There is no room for a complex interpretation of this picture. The adultery of the woman stands utterly condemned (the fact that we do not even see her face is suggestive of the complete lack of sympathy with which we are encouraged to view her; this is all reserved for the husband, whose furious and grief-stricken expression confronts us head-on) the biblical imagery is used without any subtlety — the woman has fallen through weakness and brought the man down with her — and the children's ruined house of cards is yet another comment upon the destruction wrought by this adulterous affair. The seemingly inevitable consequences are shown similarly starkly; the children pose in conventional expressions of abandonment and grief whilst the mother lurks under the bridge (a bridge famous for being a venue for the suicide of desperate women) beneath posters that comment ironically upon her fate, clutching her illegitimate child — again very little is seen of her face, and all we see of the child are his disembodied legs poking out towards us — very little opportunity for connection or sympathy with the bastard child on the part of the viewer.
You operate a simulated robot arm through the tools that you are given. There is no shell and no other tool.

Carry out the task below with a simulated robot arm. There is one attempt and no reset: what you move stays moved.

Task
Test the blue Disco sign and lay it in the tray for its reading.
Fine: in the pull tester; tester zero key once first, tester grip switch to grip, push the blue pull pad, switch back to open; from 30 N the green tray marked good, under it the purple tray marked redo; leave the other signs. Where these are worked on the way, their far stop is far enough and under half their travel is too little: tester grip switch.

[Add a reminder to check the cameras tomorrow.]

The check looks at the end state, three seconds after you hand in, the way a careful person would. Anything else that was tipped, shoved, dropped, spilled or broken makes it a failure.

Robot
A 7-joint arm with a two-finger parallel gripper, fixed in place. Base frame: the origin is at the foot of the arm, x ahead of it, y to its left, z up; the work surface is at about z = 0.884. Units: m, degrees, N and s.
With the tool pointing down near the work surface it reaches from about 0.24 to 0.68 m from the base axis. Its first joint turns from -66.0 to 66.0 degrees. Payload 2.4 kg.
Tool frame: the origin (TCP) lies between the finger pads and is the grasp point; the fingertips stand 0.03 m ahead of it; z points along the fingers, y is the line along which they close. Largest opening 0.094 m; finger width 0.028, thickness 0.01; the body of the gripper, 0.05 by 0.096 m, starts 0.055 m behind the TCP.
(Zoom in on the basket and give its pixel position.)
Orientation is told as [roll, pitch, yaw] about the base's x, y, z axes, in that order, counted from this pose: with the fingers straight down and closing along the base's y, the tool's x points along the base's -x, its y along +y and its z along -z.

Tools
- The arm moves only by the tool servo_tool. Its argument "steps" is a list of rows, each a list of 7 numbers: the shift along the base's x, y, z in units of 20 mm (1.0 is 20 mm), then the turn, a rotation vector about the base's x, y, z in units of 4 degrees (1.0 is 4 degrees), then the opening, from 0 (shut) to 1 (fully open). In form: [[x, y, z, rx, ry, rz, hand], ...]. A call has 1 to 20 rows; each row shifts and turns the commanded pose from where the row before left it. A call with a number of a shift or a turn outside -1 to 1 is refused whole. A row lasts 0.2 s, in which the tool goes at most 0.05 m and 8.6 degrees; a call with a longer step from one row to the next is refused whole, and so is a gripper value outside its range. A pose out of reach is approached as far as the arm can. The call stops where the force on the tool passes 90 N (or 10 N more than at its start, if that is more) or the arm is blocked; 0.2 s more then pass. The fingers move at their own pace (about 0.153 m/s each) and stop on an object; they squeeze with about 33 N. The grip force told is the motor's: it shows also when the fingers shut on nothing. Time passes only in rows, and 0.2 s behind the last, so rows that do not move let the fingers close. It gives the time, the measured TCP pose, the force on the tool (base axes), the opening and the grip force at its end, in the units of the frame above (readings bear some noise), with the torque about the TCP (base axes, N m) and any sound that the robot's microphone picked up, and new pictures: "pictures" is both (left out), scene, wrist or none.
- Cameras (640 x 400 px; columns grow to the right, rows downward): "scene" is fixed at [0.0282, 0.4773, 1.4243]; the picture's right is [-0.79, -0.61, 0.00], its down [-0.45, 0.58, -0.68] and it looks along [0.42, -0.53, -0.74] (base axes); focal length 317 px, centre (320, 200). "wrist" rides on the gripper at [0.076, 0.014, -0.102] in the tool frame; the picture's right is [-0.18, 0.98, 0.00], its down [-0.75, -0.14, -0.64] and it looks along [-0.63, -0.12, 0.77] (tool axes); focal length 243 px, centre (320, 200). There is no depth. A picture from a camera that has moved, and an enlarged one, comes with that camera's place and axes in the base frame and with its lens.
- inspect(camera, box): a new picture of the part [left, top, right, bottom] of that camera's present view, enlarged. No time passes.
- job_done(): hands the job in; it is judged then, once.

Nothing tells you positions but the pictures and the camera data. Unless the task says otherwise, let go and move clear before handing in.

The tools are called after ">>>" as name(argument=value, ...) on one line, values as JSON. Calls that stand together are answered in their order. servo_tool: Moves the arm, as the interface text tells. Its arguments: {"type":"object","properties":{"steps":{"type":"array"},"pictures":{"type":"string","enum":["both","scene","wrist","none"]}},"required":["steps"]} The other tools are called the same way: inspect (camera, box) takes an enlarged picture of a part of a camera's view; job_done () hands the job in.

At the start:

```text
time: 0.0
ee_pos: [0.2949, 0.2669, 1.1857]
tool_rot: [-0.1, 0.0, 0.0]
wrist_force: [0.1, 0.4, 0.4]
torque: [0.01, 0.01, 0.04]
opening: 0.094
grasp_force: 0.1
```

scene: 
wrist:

There does not seem to be a narrative here. It is more an illustration of the commandment, 'Thou shalt not commit adultery'. It is an illustration of a moral and an inexorable judgement on the woman who has transgressed — even the sufferings of the children are shown in connection with the mother's position, thanks to the fact that they all stare at the same moon. The words exhibited with the painting flesh out the story, and perhaps it is indicative of how little narrative is present within the image itself that without the diary entry we would not realize the fact of the father's death — we might instead see the children pining for their mother and feel a sympathy for her through their longing. Instead, once we see them as alone in the world they could be looking out for any guiding or protective power, it is not necessarily an expression of the loss of the mother. Even the novels in the first painting are merely symbolic — the collapsing house of cards built upon the stories of adultery.

This lack of complexity and rigid presentation achieves a peculiar effect in the viewer. We are being encouraged — one might argue, commanded — to judge, and yet the need for our judgement is eradicated because the artist has made his judgement so comprehensively. The result is didactic, perhaps even a warning, and yet at the same time to escape the strong condemnation of the painting we almost feel required to join in and add our own voice to that of the artist. It feels that we are bullied into a reaction.

Questions

What effect do the posters on the walls of the bridge have on the presentation of the mother?

If we were to see the same scenes from a different visual perspective, would we respond differently?

Are we encouraged to flesh out the story of the painting with our own imaginings, for example considering what will be the fate of the children? Do we add a future onto the past and present?

Is there any way in which the paintings allow for sympathy towards the mother?